— Begin INFORMATION SUPPLIED —
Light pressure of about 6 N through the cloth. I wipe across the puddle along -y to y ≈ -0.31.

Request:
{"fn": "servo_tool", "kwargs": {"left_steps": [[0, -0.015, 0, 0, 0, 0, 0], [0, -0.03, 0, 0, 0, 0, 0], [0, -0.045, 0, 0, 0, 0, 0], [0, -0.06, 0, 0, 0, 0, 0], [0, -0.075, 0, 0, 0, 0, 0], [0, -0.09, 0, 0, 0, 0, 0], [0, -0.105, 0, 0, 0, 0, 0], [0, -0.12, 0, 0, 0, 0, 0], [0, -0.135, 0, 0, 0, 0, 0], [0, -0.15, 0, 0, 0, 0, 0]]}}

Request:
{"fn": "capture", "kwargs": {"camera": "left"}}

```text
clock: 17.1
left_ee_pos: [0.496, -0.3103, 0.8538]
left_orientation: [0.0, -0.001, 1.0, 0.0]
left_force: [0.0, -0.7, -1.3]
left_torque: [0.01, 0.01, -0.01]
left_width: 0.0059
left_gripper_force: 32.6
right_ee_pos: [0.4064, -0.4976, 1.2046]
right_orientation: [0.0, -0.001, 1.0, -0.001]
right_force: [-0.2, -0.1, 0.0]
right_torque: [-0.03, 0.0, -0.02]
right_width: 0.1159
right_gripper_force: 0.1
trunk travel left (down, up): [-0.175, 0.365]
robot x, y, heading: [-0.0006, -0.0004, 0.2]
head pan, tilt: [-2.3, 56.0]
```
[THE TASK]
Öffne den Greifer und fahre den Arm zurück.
— End INFORMATION SUPPLIED —
— Begin PAGE EXCERPT —
Of course, the answer is, "Because they need Jesus and Jesus would welcome them in with open arms."
We know this because Jesus said so. "“It is not the healthy [read here, "nuclear families"] who need a doctor, but the sick. I have not come to call the righteous, but sinners" (Mark 2:17). Jesus said this after being criticized for eating in the homes of tax collectors and sinners.
Jesus didn't wait until sinners repented before he loved them and associated with them. First he loved sinners, then he dealt with their sin.
Jesus had an amazing capacity to show love to sinners, sometimes in just a few seconds. He asked an ostracized and foreign woman at a well for water and he invited himself to Zacchaeus' home for a meal. Taken in their contexts, both of these acts were extremely radical demonstrations of love.
But after Jesus showed his love to the woman at the well and to Zacchaeus in his home, he spoke truth to them and dealt with their sin -- first love and then truth.
Our natural reaction, on the other hand, is to judge and condemn the sinner, like the Pharisees did with the woman caught in adultery in John 8:1-11. Unlike her hypocritical accusers, Jesus didn't condemn her. But he did tell her to go and "sin no more." Again, first love then truth.
There are in America millions and millions of single moms with their children who desperately need to first be loved with the love of Jesus. Not judged. Not condemned. Not rejected. Loved.
And when they are at first loved by the church the way Jesus loves them, then they will be ready to hear the truth.
Jesus Entrusts his Mother to John
"Near the cross of Jesus stood his mother, his mothers sister, Mary the wife of Clopas, and Mary Magdalene. When Jesus saw his mother there, and the disciple whom he loved standing nearby, he said to her, 'Woman, here is your son,' and to the disciple, 'Here is your mother.' From that time on, this disciple took her into his home." (John 19:25-27)
Jesus and the Woman at the Well
"So he came to a town in Samaria called Sychar, near the plot of ground Jacob had given to his son Joseph. Jacob’s well was there, and Jesus, tired as he was from the journey, sat down by the well. It was about noon.
When a Samaritan woman came to draw water, Jesus said to her, “Will you give me a drink?” (His disciples had gone into the town to buy food.)
The Samaritan woman said to him, “You are a Jew and I am a Samaritan woman. How can you ask me for a drink?” (For Jews do not associate with Samaritans.
Jesus answered her, “If you knew the gift of God and who it is that asks you for a drink, you would have asked him and he would have given you living water.”
“Sir,” the woman said, “you have nothing to draw with and the well is deep. Where can you get this living water? Are you greater than our father Jacob, who gave us the well and drank from it himself, as did also his sons and his livestock?”
Jesus answered, “Everyone who drinks this water will be thirsty again, but whoever drinks the water I give them will never thirst. Indeed, the water I give them will become in them a spring of water welling up to eternal life.”
The woman said to him, “Sir, give me this water so that I won’t get thirsty and have to keep coming here to draw water.”
He told her, “Go, call your husband and come back.”
“I have no husband,” she replied.
Jesus said to her, “You are right when you say you have no husband. The fact is, you have had five husbands, and the man you now have is not your husband. What you have just said is quite true.”
“Sir,” the woman said, “I can see that you are a prophet. Our ancestors worshiped on this mountain, but you Jews claim that the place where we must worship is in Jerusalem.”
— End PAGE EXCERPT —
[THE TASK]
Show the exact text of the page excerpt starting from "Of course, the" and stopping at the end of "with their sin.".

[RESPONSE TO THIS TASK]
Of course, the answer is, "Because they need Jesus and Jesus would welcome them in with open arms."
We know this because Jesus said so. "“It is not the healthy [read here, "nuclear families"] who need a doctor, but the sick. I have not come to call the righteous, but sinners" (Mark 2:17). Jesus said this after being criticized for eating in the homes of tax collectors and sinners.
Jesus didn't wait until sinners repented before he loved them and associated with them. First he loved sinners, then he dealt with their sin.